DATA PROVIDED
* Begin *

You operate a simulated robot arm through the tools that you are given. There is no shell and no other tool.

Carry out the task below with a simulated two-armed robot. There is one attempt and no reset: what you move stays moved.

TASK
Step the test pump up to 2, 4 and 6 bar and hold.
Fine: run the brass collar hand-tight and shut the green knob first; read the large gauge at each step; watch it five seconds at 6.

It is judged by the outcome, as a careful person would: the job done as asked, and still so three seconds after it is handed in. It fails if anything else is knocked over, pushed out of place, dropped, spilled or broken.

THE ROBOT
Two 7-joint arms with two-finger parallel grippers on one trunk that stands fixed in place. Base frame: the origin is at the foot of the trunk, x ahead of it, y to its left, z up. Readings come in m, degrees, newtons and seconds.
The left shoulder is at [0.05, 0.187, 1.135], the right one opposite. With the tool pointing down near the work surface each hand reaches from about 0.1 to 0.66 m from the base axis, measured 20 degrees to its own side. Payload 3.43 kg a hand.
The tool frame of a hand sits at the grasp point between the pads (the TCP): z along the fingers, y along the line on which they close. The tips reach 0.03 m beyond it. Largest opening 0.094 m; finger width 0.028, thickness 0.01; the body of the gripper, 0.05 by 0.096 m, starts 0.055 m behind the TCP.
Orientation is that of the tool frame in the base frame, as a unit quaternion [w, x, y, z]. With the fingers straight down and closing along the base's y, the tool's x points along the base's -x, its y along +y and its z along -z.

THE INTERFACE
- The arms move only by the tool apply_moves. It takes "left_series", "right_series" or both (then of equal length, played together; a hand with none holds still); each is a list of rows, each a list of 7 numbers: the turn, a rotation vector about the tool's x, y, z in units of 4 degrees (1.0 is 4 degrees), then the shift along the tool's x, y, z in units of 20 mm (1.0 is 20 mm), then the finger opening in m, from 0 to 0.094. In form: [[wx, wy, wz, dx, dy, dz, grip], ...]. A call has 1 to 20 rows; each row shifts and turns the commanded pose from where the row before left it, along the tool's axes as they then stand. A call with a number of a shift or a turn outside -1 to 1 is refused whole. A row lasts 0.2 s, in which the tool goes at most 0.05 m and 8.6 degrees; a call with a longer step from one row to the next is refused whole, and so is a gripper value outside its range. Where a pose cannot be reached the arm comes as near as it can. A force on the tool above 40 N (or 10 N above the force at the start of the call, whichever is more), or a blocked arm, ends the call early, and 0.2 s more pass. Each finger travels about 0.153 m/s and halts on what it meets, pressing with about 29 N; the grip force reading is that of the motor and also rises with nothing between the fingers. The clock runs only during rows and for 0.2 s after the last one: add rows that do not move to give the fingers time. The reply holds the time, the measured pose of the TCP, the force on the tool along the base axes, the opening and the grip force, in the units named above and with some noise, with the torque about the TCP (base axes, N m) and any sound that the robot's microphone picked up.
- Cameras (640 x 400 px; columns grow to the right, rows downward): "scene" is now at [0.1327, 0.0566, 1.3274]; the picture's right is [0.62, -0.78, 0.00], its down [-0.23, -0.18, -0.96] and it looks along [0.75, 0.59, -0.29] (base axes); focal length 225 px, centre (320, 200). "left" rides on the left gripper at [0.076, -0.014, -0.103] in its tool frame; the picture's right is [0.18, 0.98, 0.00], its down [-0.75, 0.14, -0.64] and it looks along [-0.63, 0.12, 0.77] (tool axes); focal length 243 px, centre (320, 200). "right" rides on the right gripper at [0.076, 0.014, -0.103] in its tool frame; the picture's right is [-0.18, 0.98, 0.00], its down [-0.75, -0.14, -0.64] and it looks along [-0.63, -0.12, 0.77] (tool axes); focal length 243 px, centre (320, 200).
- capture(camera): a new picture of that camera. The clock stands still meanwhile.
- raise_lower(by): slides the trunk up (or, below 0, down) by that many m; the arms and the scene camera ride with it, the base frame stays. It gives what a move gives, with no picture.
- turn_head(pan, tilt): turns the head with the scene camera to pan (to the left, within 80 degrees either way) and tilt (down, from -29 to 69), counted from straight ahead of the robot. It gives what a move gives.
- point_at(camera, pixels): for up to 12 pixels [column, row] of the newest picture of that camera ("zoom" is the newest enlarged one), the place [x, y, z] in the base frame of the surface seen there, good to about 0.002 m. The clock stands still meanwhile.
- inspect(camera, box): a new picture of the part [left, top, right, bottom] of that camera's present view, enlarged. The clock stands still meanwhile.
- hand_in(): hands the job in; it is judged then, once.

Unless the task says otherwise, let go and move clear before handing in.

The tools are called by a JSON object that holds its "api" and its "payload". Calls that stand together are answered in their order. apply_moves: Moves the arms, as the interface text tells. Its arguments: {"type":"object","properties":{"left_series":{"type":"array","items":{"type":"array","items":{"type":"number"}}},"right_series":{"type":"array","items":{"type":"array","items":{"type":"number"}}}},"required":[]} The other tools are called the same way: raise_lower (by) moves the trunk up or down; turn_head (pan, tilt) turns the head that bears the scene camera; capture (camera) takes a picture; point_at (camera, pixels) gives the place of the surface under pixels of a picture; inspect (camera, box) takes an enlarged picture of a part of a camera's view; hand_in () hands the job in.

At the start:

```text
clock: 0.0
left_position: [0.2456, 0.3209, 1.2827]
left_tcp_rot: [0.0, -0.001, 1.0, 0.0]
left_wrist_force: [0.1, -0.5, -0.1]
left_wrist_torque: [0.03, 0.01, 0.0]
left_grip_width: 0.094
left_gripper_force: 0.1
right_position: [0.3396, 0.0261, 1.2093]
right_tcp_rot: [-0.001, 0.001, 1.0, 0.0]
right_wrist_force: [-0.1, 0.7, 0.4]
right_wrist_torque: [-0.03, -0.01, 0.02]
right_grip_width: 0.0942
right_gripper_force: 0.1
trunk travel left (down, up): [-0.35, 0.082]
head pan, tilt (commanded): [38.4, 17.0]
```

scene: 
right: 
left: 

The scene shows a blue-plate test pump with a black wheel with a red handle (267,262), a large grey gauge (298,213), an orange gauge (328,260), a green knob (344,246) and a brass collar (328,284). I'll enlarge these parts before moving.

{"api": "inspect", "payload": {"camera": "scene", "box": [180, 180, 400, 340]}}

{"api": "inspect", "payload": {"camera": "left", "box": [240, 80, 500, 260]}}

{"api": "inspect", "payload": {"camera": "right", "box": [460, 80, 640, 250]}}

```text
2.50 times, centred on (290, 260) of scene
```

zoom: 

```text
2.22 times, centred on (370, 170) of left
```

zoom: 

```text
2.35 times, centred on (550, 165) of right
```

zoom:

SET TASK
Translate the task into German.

* End *

Of all the lines in the data above, state how many include "simulated". Say only the number.

2